SOURCE EXCERPT »
= = = = = = =

I am not understanding how the residence time is relevant. It doesn’t matter how long it stays in the atmosphere, it matters how much is in the atmosphere at any given moment. Yes, water condenses out rather quickly but every day just as much evaporates into the atmosphere as condenses out so the absolute humidity varies little.
“Older” water doesn’t work any differently than “newer” water does in the atmosphere.

nevket240
January 15, 2012 8:22 pm

http://www.news.com.au/technology/sci-tech/climate-warming-would-cause-loss-of-life/story-fn5fsgyc-1226245137356
Relevant BS from our over-rate, morally debauched CSIRO here in OZ.
Pue, unadulterated filth.
My apologies to the world.
regards

Theo Goodwin
January 15, 2012 8:23 pm

“Dr. Lacis says ModelE is rooted in well-understood physical processes. If that were so, one would not expect such large fudge-factors (mentioned and quantified in the modelā€™s operating manual) to be necessary.”

= = = = = = =

CHALLENGE A »
Reproduce exactly the lines from the one containing "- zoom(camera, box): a" down to the one containing "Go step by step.", including both of those lines, and nothing else.

= = = = = = =

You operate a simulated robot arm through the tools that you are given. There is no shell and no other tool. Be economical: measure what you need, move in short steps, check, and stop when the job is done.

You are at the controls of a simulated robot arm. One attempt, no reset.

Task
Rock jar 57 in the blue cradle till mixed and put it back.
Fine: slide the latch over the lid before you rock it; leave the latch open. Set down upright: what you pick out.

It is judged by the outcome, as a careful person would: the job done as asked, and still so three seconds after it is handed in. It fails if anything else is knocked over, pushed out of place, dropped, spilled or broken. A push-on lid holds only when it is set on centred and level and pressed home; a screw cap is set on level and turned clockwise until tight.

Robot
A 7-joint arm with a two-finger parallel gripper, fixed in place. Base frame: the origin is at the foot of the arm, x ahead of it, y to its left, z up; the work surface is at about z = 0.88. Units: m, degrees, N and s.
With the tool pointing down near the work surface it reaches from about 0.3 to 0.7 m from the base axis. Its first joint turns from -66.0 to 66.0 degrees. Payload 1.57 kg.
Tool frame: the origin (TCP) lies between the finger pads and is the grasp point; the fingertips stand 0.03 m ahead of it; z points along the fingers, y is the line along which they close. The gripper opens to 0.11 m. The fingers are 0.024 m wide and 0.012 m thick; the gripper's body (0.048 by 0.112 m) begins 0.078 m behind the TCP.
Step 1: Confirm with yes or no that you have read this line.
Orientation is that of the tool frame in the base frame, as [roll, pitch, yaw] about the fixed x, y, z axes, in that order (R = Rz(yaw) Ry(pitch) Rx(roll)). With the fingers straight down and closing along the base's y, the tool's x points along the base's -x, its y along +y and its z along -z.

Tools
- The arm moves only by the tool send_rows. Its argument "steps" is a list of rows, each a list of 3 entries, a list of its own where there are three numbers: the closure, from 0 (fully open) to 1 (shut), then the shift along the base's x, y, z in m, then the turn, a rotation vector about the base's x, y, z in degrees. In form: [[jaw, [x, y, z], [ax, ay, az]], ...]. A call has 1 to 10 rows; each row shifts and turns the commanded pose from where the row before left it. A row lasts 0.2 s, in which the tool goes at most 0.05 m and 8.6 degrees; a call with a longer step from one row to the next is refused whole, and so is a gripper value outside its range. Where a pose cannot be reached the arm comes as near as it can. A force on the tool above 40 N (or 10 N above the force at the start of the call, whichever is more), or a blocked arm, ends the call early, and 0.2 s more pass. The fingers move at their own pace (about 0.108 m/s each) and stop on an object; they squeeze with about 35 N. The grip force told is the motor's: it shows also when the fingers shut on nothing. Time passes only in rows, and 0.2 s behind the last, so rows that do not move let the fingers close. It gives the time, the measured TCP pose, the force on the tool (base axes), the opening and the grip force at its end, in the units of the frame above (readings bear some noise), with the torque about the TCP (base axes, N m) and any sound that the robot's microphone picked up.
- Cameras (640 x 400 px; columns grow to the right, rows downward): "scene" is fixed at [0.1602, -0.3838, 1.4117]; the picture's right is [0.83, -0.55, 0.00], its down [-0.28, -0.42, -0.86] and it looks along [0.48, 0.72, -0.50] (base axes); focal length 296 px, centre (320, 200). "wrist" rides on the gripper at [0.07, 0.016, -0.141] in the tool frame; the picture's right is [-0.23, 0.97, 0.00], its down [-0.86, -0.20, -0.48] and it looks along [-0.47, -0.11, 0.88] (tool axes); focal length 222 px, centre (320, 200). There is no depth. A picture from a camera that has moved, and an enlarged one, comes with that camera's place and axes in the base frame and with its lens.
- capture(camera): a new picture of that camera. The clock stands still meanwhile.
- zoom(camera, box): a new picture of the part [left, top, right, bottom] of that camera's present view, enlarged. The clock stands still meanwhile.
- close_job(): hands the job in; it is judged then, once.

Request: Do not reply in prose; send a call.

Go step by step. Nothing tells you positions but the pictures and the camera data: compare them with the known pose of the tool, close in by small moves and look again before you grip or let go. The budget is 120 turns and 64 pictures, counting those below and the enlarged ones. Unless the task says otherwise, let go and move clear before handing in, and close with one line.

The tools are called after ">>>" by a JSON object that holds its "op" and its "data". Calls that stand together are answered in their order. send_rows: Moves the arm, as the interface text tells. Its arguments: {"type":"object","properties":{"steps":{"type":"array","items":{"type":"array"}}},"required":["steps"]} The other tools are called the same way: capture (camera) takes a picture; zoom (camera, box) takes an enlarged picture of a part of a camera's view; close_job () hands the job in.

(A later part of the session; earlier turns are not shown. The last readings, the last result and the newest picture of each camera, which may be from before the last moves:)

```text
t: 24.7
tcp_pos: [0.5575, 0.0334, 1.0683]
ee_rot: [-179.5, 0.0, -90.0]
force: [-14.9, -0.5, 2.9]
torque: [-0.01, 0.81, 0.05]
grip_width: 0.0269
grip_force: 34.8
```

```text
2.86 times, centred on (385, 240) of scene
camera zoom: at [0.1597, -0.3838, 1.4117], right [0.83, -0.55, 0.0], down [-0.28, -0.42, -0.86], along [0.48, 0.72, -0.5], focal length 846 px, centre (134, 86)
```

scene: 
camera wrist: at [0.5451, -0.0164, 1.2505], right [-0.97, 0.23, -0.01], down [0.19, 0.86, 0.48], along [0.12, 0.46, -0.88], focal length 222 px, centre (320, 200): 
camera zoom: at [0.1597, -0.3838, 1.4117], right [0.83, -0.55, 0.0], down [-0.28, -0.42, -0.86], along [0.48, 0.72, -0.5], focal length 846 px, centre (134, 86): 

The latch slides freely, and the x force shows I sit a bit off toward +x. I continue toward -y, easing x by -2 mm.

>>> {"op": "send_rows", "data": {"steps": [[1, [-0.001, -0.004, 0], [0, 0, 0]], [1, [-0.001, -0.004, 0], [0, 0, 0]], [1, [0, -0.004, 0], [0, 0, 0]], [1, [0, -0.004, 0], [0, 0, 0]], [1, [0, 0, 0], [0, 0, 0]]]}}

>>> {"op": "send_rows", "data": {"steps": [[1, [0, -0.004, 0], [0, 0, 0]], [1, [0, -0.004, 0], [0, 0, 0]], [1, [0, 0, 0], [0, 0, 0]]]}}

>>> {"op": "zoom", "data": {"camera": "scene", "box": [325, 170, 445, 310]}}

= = = = = = =

CHALLENGE B »
Your answer continues the source excerpt from its final sentence.

RESULT A »
- zoom(camera, box): a new picture of the part [left, top, right, bottom] of that camera's present view, enlarged. The clock stands still meanwhile.
- close_job(): hands the job in; it is judged then, once.

Request: Do not reply in prose; send a call.

Go step by step. Nothing tells you positions but the pictures and the camera data: compare them with the known pose of the tool, close in by small moves and look again before you grip or let go. The budget is 120 turns and 64 pictures, counting those below and the enlarged ones. Unless the task says otherwise, let go and move clear before handing in, and close with one line.

RESULT B »
Has Dr. Lacis published the well confirmed physical hypotheses that describe these “well-understood physical processes?” I know he has not. He does not have the well confirmed physical hypotheses. If he had them he would not be wasting his time with a computer model. He would use the hypotheses directly.
Models cannot substitute for well confirmed physical hypotheses. Models produce only simulations which are reproductions of reality. Physical hypotheses describe natural regularities and can be used for prediction.

nevket240
January 15, 2012 8:24 pm

Extra venom.
These debauched wank#rs have deliberately chosen Brisbane due to the deadly floods last year.
Propagandising on the backs of the dead and distraught. Hows that for scientific integrity.
regards

Editor
January 15, 2012 8:28 pm

C M of B – you say of the Lacis paper: “it is questionable whether the nakedly political paragraph with which the paper ends should have been included in what is supposed to be an impartial scientific analysis“. It is disappointing that Joel Shore allowed himself to commend such a paper, given that he himself complained that “papers are being submitted into the peer-reviewed literature with an agenda that seems to go well beyond just trying to influence their fellow scientists and rather to influence public opinion and the formation of public policy.“.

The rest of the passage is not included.